--- What is being asked ---
Reproduce the listing below without changes, except that pictures are left out.

--- Data provided ---
● ● ● ●
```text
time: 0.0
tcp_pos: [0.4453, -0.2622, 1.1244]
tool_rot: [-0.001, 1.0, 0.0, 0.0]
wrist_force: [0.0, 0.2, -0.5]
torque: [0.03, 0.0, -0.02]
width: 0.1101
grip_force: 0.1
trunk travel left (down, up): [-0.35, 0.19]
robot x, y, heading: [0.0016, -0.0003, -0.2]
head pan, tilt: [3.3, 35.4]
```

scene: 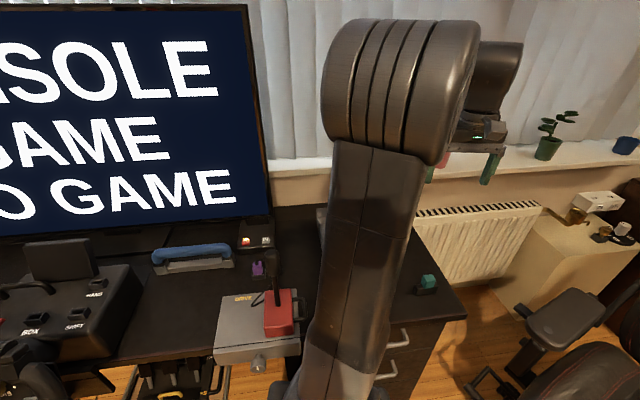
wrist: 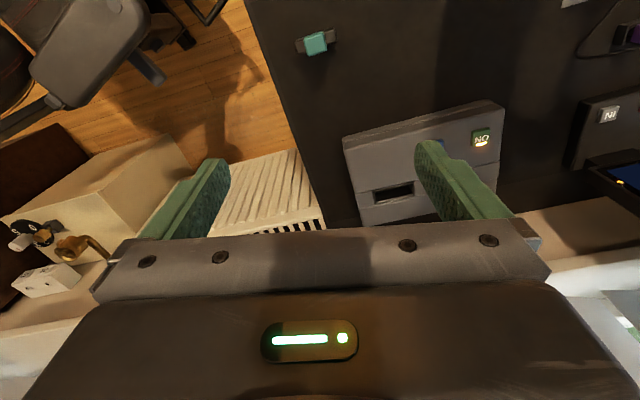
● ● ● ●
--- Right answer ---
```text
time: 0.0
tcp_pos: [0.4453, -0.2622, 1.1244]
tool_rot: [-0.001, 1.0, 0.0, 0.0]
wrist_force: [0.0, 0.2, -0.5]
torque: [0.03, 0.0, -0.02]
width: 0.1101
grip_force: 0.1
trunk travel left (down, up): [-0.35, 0.19]
robot x, y, heading: [0.0016, -0.0003, -0.2]
head pan, tilt: [3.3, 35.4]
```

scene: 
wrist: 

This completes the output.